Le fond du problème du dépistage est la pratique eugéniste qui en découle. Aussitôt que l’Etat sort de son rôle de défense des plus faibles, et qu’y a-t-il de plus faible qu’un enfant dans le ventre de sa mère, et autorise l’assassinat, tout dépistage connaît forcément la dérive correspondant aux préoccupations de la société dans laquelle on évolue. En Inde, en Chine, le dépistage permet d’assassiner plusieurs millions de petites filles uniquement parce qu’elles sont « filles ». En France, grâce au Téléthon, ce sont des milliers d’enfants myopathes qui sont assassinés chaque année, permettant ainsi à telle ou telle association d’affirmer péremptoirement avoir permis la diminution du nombre de malades. Demain, grâce au dépistage du « gène de la délinquance », on pourra permettre à des « parents » (peut on appeler ainsi des gens qui préfèrent tuer leur progéniture plutôt que de connaitre le risque d’avoir à en assumer l’éducation et la vie) d’assassiner en toute légalité une progéniture « potentiellement » difficile à élever et présentant un danger pour la société. C’est précisément cela, l’eugénisme. Lorsque, il y a deux ans, des parents ont demandé au tribunal le droit de tuer un enfant parce qu’il avait une malformation de la main, certains ont poussé des cris d’orfraies. Tartufferie, il ne s’agit là que de l’application simple du principe énoncé et défendu par l’auteur de cet article, le droit de vie et de mort pour raison culturelle ou personnelle sur autrui.

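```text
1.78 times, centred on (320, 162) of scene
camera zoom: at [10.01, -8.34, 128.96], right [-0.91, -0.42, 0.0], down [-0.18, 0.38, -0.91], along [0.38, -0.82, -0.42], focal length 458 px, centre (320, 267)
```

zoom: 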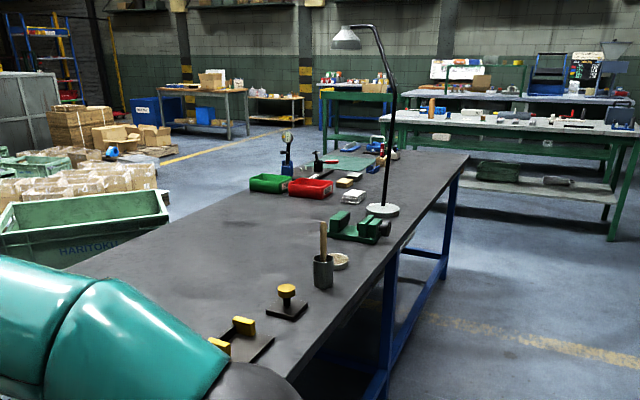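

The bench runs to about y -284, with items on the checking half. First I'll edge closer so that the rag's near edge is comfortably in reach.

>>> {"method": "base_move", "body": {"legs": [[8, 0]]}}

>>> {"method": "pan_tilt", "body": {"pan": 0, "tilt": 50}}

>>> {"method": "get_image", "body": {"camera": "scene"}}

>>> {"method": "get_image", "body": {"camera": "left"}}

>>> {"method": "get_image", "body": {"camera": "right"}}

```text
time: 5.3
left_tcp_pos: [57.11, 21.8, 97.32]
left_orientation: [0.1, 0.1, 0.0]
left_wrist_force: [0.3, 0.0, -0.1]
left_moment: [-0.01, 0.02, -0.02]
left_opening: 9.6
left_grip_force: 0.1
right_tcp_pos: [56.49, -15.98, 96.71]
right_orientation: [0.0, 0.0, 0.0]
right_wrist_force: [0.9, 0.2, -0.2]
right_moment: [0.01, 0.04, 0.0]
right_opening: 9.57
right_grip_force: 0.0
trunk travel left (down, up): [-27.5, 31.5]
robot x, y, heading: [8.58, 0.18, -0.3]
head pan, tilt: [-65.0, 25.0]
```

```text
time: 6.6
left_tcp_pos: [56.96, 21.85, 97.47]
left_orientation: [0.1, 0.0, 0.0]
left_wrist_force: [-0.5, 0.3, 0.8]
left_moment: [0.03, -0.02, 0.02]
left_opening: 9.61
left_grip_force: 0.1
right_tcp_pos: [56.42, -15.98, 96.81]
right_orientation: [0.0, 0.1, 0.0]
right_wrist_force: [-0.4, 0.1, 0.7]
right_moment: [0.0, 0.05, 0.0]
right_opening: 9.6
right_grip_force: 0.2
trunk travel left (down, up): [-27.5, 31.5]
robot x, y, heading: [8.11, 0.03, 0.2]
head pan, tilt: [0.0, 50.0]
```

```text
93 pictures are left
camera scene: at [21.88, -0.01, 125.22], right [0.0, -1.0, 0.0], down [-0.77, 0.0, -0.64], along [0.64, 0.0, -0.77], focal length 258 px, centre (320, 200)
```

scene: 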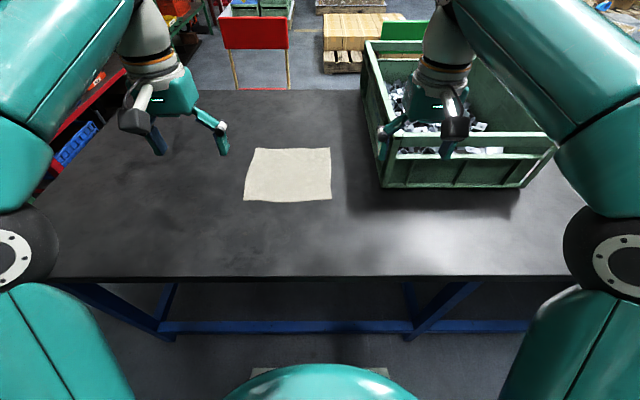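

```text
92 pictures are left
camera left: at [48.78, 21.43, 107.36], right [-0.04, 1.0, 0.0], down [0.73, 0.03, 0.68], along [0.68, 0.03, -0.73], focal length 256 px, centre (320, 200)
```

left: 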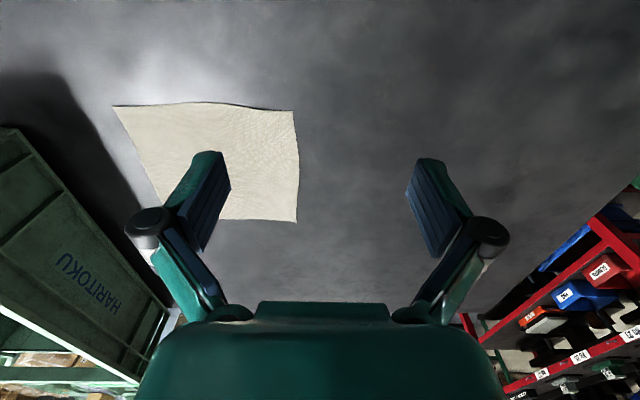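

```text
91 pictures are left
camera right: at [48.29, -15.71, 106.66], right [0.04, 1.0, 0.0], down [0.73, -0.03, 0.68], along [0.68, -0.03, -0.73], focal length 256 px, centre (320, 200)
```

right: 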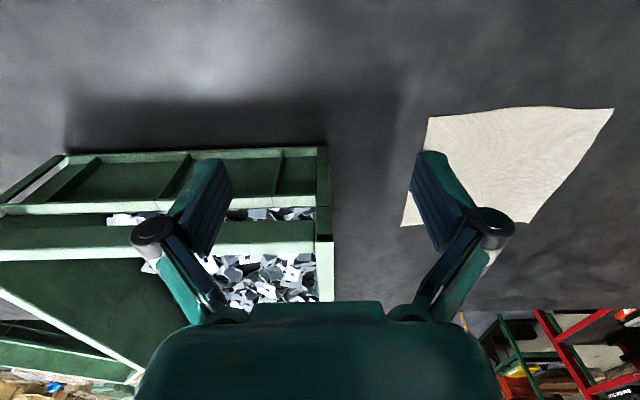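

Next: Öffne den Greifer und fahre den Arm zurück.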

Si on plaide pour la non restriction de tout acte de dépistage pré-natal, on se doit, à moins d’appartenir à une catégorie de barbares particulièrement sanguinaire, de plaider aussi pour l’interdiction de l’avortement. Car c’est la combinaison de l’un et de l’autre qui engendre ce toutes les sociétés totalitaires et déshumanisantes ont généré, l’eugénisme. Le mythe de l’homme nouveau a toujours cours et, comme l’histoire nous l’enseigne, n’a de raison d’être que l’élimination de l’homme ancien, trop indépendant, trop libre. Dans toutes les sociétés qui ont prôné l’eugénisme et l’homme nouveau, nous retrouvons l’aliénation et le despotisme.
C’est nouveau, ça : un avortement d’un foetus atteint de mucoviscidose est un « avortement thérapeutique » ? Dans ce cas l’euthanasie sera bientôt appelée « meurtre thérapeutique » ?

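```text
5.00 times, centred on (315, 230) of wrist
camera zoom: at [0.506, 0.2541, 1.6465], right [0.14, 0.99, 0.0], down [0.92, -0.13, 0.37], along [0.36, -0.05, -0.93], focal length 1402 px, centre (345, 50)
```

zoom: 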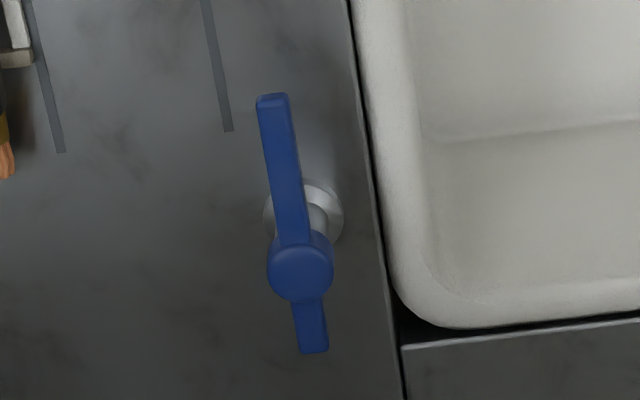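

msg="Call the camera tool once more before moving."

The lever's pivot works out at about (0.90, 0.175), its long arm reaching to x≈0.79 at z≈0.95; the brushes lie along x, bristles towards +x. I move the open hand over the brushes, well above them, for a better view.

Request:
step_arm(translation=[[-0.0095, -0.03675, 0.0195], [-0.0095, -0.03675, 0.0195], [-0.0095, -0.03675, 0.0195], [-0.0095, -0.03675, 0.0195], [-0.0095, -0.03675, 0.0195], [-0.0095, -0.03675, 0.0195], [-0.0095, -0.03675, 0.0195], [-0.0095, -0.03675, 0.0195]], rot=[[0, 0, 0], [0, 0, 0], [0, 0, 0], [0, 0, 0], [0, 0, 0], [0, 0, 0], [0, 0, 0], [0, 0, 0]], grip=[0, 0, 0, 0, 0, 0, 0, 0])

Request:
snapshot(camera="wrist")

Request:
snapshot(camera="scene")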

L’avortement thérapeutique est un terme qui s’applique lorsque la santé de la mère est menacée et qu’il faut sacrifier le foetus pour sauver la mère.
Lorsque l’on élimine le foetus parce qu’il donnera un enfant atteint d’une maladie génétique, ce n’est aucunement thérapeutique : on ne soigne pas l’enfant, on le tue, et on ne soigne pas la mère, qui ne risque rien.
Mais on imagine aisément que triturer le vocabulaire permet de faire avancer les causes douteuses.
Il ne faudrait pas oublier une chose à propos de l’avortement, qui est probablement le cas le plus facile à trancher pour un libéral attaché au droit inaliénable de l’individu : tout avortement non thérapeutique est une agression à l’encontre d’un individu innocent. Si les mères sont enceintes, c’est leur responsabilité (principe libéral s’il en est !). A la limite on peut admettre le cas d’exception du viol, puisque dans ce cas la mère n’est pas responsable (encore que cela ne change rien à la sanction mortelle pour l’individu en formation).